May 1 has come and gone, and with it went Petaluma Valley Hospital’s Family Birth Center.

As part of our continuing coverage on the end of dedicated maternal care in Sonoma County’s second largest city, KRCB News was on the ground with nurses and supporters at a rally outside Petaluma Valley Hospital on May 1, the planned last day of operations for the medical facility.

"Keep OB open!" Rang the chants from picketers outside Petaluma Valley Hospital on a cold and cloudy Monday, using the familiar term for the Birth Center - OB, short for obstetrics. "Keep OB open!

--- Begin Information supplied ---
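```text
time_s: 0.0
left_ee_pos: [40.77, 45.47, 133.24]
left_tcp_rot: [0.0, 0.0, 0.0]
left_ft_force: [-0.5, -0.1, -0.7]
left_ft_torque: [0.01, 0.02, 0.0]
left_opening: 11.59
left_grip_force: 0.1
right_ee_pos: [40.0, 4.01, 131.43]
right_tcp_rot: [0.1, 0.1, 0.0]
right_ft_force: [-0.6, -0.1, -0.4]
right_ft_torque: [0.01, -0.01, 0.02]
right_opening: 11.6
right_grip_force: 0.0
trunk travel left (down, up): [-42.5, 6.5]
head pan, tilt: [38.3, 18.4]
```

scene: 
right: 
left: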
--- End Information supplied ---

Keep OB open!"

Friday, April 30, 2023 marked the end of an era in Petaluma - the last baby was delivered at Petaluma Valley Hospital’s acclaimed Family Birth Center, and Monday brought the start of a new reality as the unit was officially closed.

"Providence agreed to keep OB open for at least five years, and today we're standing out here on this corner at about a two year mark," RN Jackie Bedell said. "So that's a pretty easy math right there."

Bedell, a registered nurse at Petaluma Valley, says she fears for the fate of other units within the hospital and says legal action is a necessary step to insure Providence does not renege on other parts of the purchase contract.

"In that contract, it talks about a lot of other units in that hospital that they agree to keep open for 20, 25 years," Bedell said. "So what's to stop Providence from just slicing and dicing every unit up there?"

But consensus is not universal on Providence’s decision to close the unit.

"Honestly, it, I think it was more the, the loss of the three OB-GYN physicians in Santa Rosa all at the same time that that really precipitated the crisis," Doctor Anthony Kosinski said.

Kosinski is one of three OB-GYN’s who had been part of the Birth Center staff.

He has helped lead the consolidation of Petaluma Valley’s unit with Santa Rosa Memorial’s Birth Center, and felt the closure was needed, as larger healthcare workforce trends make it a challenge to continue providing obstetrics care to patients countywide.

"We're trying to recruit another OB-GYN to the area and we've had, you know, nobody really coming in, being interested in the position," Kosinski said.

But the closure leaves a gap in 24-hours-a-day obstetrics care between Memorial Hospital in Santa Rosa and Marin General in Greenbrae - a so-called “maternity desert” 42 miles long.

For Petaluma Valley ER Nurse Jimmy Huynh, the gap is a major concern.

"None of us are OB nurses," Huynh said. "You know, we're ER nurses. That's what we trained for."

"We don't want OB to close, we don't wanna deliver babies in the ER, but we're busy and short staffed as it is, and we don't wanna lose our good doctors," Huynh said.

Petaluma City council member Janice Cader Thompson said the city has engaged with Petaluma’s Healthcare District Board - now called Healthy Petaluma - over the closure.

"The city is absolutely behind keeping OB services, and all services," Cader-Thompson said.

In a statement, Providence said the "Family Birthing Center does not have the necessary staffing and resources to safely support labor and delivery... appropriate options in Sonoma and Marin counties include Marin General Hospital, Providence Santa Rosa Memorial Hospital, and Sutter Santa Rosa Regional Hospital," and that " Petaluma Valley Hospital remains committed to doing what is best for the safety of patients."

Bedell said now, it’s a somber waiting game.

"Just hope that we don't lose a mom or a baby or both, because that first time we do, I can tell you there's gonna be a lot of people looking at Providence," Bedell said.

Editor's Note: This story has been updated to include a statement from Providence emailed to KRCB News after the story initially aired.